#### RECORDED INFORMATION

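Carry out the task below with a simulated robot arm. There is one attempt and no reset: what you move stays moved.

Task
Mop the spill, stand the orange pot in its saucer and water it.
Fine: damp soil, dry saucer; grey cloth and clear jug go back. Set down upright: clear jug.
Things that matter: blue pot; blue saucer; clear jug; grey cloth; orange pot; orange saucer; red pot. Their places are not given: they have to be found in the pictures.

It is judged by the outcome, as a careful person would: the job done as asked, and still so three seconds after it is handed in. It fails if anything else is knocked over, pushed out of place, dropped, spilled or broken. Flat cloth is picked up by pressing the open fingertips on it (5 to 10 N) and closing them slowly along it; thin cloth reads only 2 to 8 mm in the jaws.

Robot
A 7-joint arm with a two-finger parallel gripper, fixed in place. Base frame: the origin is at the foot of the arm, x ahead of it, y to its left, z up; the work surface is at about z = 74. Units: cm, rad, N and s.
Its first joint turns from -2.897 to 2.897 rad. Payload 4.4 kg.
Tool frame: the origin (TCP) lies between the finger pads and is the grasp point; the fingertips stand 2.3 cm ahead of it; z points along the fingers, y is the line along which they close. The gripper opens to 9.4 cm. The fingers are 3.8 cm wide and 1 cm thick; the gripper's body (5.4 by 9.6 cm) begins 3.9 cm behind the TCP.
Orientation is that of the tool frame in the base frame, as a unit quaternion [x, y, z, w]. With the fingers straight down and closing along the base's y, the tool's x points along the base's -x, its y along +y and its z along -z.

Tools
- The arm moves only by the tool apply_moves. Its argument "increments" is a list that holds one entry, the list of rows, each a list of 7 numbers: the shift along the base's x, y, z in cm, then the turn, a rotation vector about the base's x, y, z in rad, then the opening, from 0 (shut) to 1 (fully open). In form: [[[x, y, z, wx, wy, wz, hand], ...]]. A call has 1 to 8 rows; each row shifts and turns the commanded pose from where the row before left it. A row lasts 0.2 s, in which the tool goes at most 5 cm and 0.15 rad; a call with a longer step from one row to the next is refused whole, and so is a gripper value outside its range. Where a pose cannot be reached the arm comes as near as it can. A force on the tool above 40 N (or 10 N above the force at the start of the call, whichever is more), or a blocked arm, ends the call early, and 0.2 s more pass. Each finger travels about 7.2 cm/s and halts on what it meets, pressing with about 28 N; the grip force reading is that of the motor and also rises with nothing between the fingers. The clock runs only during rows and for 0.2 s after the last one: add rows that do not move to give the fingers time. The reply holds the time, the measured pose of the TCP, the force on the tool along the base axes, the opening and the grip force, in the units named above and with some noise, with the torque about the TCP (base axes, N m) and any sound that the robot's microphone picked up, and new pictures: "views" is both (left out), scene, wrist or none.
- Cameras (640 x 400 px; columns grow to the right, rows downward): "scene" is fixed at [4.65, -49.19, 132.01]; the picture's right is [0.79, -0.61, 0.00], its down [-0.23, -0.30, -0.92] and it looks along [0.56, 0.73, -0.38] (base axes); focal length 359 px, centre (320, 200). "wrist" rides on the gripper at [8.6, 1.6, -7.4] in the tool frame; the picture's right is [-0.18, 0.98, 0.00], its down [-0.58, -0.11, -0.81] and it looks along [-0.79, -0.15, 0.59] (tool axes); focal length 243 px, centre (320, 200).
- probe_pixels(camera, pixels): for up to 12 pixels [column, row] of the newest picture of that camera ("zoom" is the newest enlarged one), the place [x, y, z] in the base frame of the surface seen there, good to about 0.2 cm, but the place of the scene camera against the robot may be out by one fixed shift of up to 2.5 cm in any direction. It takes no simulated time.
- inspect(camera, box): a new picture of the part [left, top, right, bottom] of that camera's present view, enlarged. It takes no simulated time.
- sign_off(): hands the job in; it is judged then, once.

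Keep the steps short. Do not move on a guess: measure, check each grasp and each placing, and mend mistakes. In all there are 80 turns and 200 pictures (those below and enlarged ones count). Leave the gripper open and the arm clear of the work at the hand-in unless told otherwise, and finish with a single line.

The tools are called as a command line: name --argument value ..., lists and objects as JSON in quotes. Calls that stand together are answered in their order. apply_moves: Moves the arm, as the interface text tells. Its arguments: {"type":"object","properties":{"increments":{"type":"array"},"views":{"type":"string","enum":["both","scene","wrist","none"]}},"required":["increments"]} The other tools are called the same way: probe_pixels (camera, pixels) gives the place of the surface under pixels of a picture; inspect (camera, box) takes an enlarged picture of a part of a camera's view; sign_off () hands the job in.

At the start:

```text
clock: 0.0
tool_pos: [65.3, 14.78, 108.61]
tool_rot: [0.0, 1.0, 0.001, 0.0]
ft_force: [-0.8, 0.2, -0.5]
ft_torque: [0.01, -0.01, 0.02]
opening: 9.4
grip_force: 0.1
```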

########
#### RECORDED INFORMATION

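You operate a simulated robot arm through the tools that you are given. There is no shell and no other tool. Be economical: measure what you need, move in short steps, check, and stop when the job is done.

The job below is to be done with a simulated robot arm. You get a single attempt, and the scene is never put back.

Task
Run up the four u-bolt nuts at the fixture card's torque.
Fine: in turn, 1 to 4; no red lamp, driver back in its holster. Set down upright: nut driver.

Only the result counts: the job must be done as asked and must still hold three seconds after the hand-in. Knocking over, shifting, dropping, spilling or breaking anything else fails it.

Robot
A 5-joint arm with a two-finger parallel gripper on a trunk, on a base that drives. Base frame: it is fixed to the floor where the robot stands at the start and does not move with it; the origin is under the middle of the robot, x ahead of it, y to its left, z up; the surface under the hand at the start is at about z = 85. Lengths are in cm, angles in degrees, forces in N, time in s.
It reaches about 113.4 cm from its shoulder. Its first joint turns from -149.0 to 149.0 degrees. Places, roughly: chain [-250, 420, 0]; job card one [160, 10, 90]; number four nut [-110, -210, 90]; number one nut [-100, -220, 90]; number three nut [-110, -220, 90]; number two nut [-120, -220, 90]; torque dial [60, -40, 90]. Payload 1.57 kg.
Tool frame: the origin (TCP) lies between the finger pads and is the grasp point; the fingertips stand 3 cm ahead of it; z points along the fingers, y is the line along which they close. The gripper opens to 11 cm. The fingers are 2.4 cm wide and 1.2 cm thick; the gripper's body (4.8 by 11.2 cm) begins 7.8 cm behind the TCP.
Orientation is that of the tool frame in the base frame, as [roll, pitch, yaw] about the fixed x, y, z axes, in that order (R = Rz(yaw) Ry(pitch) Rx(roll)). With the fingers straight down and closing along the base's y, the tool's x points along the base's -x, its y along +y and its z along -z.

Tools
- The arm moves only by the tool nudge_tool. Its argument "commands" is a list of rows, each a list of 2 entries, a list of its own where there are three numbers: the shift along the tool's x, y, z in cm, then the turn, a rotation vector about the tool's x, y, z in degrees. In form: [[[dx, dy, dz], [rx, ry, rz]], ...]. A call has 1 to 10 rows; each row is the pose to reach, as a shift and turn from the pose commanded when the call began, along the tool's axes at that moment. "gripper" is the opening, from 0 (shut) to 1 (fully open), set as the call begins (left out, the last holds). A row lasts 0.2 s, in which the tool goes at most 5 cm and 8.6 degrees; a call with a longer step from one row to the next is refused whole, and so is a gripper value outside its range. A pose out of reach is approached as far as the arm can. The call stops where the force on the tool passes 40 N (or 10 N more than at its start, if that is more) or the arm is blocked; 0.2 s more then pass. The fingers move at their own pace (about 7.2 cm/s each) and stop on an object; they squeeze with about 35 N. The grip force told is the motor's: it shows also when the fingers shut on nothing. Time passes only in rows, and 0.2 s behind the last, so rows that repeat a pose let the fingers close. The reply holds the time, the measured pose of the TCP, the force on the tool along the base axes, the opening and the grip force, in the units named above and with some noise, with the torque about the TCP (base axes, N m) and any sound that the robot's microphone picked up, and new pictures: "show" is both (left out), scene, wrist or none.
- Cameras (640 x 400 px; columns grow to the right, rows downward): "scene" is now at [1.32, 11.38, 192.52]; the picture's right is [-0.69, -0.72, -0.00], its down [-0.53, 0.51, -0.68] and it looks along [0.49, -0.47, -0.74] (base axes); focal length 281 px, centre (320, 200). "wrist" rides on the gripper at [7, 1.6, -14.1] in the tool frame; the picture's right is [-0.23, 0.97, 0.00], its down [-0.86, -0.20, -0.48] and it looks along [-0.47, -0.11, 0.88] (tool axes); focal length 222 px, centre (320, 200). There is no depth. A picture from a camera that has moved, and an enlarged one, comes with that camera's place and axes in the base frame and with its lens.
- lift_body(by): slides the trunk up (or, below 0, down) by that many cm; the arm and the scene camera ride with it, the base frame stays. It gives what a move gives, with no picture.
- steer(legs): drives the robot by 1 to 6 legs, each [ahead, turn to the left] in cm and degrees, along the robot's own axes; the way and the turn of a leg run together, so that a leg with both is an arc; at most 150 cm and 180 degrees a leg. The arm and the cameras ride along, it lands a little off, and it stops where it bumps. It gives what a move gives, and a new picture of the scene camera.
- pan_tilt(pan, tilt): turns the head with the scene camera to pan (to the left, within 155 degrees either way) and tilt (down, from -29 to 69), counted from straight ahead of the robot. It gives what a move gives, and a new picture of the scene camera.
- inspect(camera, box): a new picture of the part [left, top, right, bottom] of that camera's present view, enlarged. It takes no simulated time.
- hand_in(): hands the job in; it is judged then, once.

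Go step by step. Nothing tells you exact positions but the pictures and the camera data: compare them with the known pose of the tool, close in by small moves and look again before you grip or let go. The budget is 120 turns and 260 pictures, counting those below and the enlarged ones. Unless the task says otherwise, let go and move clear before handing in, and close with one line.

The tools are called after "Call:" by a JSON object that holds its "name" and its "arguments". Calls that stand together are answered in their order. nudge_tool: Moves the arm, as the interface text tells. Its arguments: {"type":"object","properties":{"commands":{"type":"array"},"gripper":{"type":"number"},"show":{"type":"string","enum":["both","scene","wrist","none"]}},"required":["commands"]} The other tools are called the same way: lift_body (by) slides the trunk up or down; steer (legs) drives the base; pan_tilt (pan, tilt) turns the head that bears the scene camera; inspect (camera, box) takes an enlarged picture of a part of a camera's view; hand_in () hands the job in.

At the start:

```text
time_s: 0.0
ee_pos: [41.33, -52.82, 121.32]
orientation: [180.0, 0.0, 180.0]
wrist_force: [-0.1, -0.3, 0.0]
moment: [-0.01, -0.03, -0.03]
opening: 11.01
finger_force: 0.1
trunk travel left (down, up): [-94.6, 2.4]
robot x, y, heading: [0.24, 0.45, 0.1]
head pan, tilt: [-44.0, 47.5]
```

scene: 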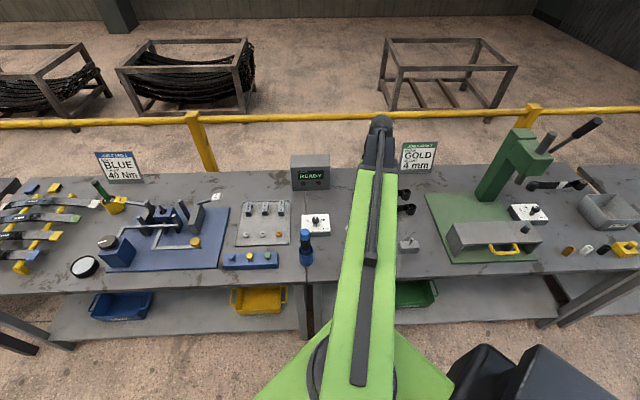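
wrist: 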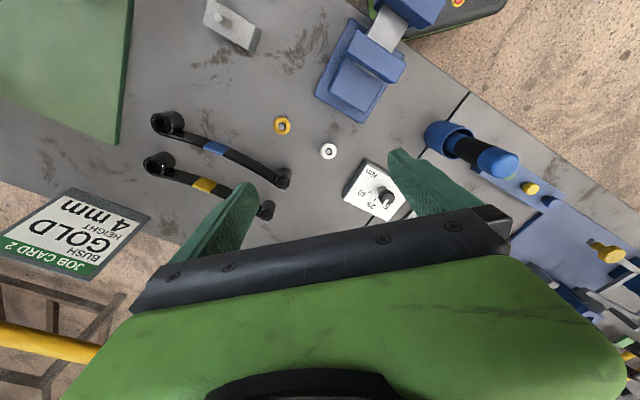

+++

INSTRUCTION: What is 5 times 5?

########

Every line in the data that holds "first" should be copied out.

ANSWER:
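Its first joint turns from -2.897 to 2.897 rad. Payload 4.4 kg.
It reaches about 113.4 cm from its shoulder. Its first joint turns from -149.0 to 149.0 degrees. Places, roughly: chain [-250, 420, 0]; job card one [160, 10, 90]; number four nut [-110, -210, 90]; number one nut [-100, -220, 90]; number three nut [-110, -220, 90]; number two nut [-120, -220, 90]; torque dial [60, -40, 90]. Payload 1.57 kg.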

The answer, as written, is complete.